_TASK DETAILS:_
Give the listing below again in full, exactly as written.

################

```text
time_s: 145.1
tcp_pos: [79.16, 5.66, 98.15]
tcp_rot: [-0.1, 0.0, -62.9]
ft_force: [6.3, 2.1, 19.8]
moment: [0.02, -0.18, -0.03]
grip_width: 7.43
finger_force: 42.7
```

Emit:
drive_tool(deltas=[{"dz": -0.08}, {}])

################

_RESPONSE BELOW:_
```text
time_s: 145.1
tcp_pos: [79.16, 5.66, 98.15]
tcp_rot: [-0.1, 0.0, -62.9]
ft_force: [6.3, 2.1, 19.8]
moment: [0.02, -0.18, -0.03]
grip_width: 7.43
finger_force: 42.7
```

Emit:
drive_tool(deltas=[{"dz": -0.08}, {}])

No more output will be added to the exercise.